##### Data excerpt #####

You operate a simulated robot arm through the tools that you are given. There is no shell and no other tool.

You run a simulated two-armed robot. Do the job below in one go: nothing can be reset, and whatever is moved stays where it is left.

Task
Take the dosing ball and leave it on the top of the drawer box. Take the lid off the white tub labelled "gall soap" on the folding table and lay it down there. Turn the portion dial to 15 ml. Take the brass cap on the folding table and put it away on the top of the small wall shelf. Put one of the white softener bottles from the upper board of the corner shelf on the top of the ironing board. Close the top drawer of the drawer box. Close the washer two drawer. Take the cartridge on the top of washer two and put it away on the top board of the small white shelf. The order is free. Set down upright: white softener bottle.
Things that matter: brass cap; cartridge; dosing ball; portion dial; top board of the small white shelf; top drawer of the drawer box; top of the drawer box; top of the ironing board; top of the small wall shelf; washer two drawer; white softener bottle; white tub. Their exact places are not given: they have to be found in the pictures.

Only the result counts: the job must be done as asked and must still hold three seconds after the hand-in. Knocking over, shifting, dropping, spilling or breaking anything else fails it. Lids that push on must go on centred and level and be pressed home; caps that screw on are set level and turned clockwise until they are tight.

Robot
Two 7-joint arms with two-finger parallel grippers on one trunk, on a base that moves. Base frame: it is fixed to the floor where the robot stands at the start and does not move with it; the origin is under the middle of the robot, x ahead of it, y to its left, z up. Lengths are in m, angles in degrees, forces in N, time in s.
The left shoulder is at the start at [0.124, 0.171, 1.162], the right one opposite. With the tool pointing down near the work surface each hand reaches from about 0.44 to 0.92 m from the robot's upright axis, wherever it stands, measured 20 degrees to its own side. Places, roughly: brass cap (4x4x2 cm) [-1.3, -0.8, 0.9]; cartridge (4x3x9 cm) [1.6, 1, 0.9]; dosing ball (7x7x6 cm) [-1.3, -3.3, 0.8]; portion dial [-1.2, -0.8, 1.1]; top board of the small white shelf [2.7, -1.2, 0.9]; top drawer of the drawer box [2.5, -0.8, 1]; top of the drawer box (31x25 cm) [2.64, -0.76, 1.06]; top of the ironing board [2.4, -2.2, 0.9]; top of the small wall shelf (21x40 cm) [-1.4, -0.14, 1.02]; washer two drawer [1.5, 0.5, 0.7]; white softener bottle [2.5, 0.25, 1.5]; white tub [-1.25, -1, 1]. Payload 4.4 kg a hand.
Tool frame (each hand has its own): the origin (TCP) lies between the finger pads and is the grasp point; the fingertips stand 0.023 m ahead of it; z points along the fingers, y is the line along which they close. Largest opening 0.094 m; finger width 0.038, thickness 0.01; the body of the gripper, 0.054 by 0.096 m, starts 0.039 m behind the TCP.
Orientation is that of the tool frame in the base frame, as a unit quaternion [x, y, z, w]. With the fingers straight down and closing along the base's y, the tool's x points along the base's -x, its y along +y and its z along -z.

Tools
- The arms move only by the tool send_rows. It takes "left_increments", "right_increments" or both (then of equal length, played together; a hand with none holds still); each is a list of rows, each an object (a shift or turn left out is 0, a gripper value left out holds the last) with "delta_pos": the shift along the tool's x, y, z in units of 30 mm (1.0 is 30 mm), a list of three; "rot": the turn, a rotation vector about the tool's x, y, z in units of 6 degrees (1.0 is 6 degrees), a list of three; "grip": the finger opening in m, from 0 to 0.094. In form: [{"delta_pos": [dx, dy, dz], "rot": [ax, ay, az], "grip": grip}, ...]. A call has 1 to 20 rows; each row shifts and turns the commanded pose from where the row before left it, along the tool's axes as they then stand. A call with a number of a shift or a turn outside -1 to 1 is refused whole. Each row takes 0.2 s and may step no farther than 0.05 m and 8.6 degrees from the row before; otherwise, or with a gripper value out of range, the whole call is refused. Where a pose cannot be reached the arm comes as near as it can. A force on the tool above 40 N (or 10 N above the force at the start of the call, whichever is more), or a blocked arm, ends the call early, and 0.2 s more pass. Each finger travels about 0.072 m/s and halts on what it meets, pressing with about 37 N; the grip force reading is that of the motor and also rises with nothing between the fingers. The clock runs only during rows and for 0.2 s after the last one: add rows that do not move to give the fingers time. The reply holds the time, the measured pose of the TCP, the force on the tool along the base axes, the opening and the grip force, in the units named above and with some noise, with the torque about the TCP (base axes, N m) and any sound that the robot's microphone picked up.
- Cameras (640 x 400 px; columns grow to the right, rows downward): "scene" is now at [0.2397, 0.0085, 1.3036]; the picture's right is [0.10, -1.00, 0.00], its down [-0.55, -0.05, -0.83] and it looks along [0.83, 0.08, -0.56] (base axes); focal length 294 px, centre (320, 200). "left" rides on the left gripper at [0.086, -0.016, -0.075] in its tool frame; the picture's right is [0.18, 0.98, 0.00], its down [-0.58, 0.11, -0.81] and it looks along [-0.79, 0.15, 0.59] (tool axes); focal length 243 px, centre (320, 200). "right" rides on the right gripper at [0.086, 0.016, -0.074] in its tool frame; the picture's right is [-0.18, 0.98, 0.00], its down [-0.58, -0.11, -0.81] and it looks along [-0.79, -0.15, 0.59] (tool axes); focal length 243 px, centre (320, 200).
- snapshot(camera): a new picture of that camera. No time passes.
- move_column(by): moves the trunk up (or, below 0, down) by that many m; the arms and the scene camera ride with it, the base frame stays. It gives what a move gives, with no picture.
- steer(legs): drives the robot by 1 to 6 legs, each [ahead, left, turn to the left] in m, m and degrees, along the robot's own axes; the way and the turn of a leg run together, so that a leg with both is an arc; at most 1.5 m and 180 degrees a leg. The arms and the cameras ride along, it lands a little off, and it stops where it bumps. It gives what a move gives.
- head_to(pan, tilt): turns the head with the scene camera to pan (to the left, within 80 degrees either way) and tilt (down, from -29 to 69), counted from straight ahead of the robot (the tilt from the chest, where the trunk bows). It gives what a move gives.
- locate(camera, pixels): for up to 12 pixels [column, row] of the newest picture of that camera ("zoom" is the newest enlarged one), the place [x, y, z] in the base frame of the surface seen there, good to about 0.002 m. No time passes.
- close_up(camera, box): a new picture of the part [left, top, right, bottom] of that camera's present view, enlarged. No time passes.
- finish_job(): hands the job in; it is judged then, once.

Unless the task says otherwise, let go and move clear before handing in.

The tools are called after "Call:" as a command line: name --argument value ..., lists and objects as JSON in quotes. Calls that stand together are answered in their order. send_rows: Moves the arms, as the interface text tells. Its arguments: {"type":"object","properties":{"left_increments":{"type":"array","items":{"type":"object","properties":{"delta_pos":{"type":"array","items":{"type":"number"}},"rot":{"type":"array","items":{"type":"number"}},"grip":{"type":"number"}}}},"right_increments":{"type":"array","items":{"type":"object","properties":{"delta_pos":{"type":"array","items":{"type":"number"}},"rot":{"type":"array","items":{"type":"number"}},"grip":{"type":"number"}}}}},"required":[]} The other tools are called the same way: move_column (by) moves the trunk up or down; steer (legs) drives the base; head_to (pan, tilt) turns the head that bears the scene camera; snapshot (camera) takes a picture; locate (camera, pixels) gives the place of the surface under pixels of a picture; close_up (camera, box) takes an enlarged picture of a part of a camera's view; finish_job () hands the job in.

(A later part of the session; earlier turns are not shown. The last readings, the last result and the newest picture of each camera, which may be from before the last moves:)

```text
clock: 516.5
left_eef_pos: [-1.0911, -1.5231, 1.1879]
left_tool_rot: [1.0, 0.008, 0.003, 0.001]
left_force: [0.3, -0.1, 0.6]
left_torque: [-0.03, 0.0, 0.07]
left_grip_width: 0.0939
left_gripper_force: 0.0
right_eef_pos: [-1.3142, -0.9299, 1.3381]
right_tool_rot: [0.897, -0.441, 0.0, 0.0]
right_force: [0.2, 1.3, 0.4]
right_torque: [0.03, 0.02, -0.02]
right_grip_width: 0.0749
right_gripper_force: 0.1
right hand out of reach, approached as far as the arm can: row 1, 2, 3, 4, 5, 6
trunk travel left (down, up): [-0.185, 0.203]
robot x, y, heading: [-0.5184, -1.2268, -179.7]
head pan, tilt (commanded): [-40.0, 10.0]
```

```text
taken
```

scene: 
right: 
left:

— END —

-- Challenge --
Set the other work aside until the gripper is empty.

#####

-- Challenge --
Return all lines containing "stays".

-- Finished answer --
You run a simulated two-armed robot. Do the job below in one go: nothing can be reset, and whatever is moved stays where it is left.
- move_column(by): moves the trunk up (or, below 0, down) by that many m; the arms and the scene camera ride with it, the base frame stays. It gives what a move gives, with no picture.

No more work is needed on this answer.